┏━━

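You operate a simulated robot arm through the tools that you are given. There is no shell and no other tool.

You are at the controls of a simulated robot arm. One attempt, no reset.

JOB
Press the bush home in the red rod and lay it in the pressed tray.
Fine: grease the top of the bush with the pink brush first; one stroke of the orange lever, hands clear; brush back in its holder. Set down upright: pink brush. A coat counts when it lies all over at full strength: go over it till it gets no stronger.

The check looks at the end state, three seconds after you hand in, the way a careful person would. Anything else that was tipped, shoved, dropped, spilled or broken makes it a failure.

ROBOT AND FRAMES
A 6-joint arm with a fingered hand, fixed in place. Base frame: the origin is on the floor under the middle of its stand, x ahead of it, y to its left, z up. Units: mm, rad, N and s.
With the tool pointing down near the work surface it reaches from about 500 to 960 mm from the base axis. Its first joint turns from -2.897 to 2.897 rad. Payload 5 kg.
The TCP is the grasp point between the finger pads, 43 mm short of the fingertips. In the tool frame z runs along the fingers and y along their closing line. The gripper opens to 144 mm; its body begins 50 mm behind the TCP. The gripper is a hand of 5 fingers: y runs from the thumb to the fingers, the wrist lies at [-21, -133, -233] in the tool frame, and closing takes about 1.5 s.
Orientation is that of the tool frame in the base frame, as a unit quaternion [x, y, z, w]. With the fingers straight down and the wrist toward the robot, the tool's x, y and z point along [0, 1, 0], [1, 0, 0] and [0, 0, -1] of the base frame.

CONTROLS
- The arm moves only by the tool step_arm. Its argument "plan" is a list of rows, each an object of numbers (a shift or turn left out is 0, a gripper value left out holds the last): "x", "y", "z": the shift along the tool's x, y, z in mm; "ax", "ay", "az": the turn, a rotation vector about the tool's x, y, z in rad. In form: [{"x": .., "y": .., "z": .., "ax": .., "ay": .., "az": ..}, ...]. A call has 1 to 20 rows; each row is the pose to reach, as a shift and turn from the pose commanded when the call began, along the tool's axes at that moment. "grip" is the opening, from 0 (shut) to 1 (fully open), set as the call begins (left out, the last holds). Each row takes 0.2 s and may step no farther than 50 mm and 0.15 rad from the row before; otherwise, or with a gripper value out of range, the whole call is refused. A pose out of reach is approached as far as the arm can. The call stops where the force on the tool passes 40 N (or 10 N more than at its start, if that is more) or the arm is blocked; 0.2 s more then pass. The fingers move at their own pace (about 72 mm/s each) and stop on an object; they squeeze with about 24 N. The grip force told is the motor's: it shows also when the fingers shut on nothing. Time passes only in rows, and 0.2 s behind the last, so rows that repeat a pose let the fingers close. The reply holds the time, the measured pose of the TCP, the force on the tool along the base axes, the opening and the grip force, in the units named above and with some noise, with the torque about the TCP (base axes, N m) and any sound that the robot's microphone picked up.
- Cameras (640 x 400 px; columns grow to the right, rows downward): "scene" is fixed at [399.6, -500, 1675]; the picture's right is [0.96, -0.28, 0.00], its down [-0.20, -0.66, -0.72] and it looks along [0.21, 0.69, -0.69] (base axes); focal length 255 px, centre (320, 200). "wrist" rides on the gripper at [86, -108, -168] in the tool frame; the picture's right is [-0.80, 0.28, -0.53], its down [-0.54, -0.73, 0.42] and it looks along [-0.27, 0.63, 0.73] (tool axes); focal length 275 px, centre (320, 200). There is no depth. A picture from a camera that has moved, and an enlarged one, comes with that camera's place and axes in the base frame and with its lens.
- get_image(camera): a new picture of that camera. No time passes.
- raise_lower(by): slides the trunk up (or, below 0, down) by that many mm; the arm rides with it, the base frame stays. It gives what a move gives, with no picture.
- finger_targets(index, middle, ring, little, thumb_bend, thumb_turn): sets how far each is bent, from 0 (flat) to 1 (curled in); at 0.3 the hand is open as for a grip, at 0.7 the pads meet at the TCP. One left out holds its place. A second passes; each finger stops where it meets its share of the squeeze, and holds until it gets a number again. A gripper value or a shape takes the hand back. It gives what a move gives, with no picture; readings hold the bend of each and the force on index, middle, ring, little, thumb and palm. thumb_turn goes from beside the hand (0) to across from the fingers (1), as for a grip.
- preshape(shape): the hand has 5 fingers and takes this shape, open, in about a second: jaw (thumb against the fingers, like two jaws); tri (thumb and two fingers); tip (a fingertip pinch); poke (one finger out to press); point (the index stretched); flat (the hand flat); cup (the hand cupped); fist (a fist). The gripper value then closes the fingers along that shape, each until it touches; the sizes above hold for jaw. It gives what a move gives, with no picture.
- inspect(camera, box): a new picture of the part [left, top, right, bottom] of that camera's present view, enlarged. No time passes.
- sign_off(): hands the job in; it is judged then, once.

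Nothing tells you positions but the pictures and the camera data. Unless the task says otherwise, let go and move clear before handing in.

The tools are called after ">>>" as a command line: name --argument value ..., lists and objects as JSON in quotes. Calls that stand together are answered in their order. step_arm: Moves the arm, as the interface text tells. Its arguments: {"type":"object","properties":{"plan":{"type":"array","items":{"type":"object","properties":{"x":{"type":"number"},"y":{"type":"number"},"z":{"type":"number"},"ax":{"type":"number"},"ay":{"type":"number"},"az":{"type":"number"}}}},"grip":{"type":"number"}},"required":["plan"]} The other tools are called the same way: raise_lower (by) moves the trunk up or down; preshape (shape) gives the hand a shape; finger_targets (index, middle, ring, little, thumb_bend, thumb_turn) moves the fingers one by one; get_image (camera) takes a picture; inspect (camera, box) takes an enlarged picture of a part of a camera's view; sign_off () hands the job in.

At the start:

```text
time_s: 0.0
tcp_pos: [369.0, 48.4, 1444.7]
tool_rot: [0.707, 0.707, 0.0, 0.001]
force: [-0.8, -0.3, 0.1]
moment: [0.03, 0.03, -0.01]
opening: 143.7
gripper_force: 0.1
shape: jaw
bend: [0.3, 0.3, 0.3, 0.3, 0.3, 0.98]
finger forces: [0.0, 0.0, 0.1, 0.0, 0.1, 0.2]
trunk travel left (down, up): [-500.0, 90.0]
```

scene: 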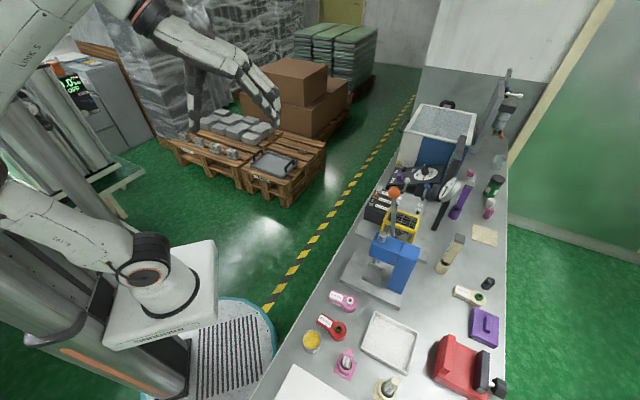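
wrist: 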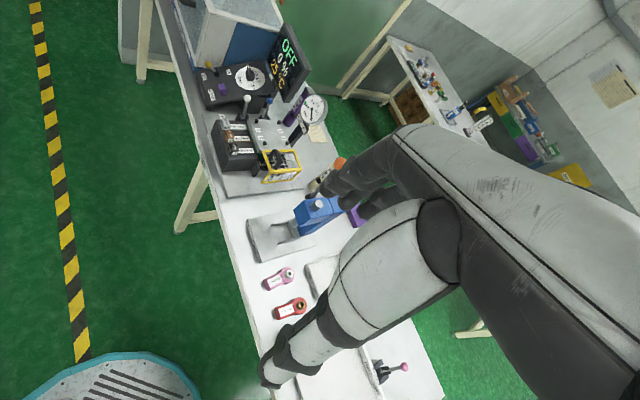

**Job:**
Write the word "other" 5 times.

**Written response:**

┗━━

**Job:**
Give back only a number, the number of lines where the string "simulated" occurs.

**Written response:**
2